Directions for this task
Pull out the sentences of the text to read that run from "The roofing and" through "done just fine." and give them unchanged.

[Data provided start]

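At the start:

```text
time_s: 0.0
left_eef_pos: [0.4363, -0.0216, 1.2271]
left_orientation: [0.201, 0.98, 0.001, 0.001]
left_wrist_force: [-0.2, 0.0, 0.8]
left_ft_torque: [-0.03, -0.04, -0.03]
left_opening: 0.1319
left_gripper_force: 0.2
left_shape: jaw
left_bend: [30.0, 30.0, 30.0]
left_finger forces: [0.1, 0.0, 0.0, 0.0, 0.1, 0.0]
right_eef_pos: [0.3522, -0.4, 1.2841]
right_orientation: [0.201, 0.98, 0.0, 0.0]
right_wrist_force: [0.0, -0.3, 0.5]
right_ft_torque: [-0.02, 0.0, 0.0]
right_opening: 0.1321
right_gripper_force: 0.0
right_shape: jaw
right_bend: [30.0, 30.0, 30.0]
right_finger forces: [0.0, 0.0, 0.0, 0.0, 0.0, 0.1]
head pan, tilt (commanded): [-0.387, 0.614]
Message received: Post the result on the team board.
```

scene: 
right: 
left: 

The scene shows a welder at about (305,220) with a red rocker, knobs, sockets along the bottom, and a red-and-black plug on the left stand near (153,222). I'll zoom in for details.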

[Data provided end]
[Text to read start]

OTTUMWA —
The woodland echoes of hammering, buzz saws and laughter Saturday helped prove that while local Boy Scouts are willing to accept assistance, they’re not going to sit by and let you do all the work.
“We’re repairing a faulty roof on Strother’s Lodge and maintaining what we have,” said Cortney Webber, property superintendent for the Mid-Iowa Council, Boy Scouts of America.
Dyami Nicholson, 14, was helping clear the old shingles away from the sides of the structure.
“We camp out here a lot because there’s 60 acres out back with [16] campsites,” Dyami said of the property, known as Strother’s Lodge and Foster Acres.
Sometimes they’ll use the lodge to prepare meals. Or if the weather turns dangerous, the troop will head into the lodge for the night.
A leaky roof wouldn’t make that night very enjoyable.
Not only do the Boy Scouts use the land and facility, but other community youth groups get use out of it, as do instructors in the IHCC childcare program.
“With the funding the Legacy Foundation gave us,” Webber said, “we were able to leverage those resources into a project [valued at] twice the donation.”
The roofing and improvements on the lodge and in the camping area could have been hired out for $18,000 to $20,000, he estimated.
“This is one of those unique ‘little’ jobs that can all be built with volunteers,” Webber said.
The Ottumwa Regional Legacy Foundation gave them $9,000 through the Bright Ideas grant program, and with his troop of volunteers, he said the job will get done just fine.
The boys weren’t expected to do everything. The adults were more active with the power tools, for example. But the scouts were learning.

[Text to read end]

Worked answer
The roofing and improvements on the lodge and in the camping area could have been hired out for $18,000 to $20,000, he estimated.
“This is one of those unique ‘little’ jobs that can all be built with volunteers,” Webber said.
The Ottumwa Regional Legacy Foundation gave them $9,000 through the Bright Ideas grant program, and with his troop of volunteers, he said the job will get done just fine.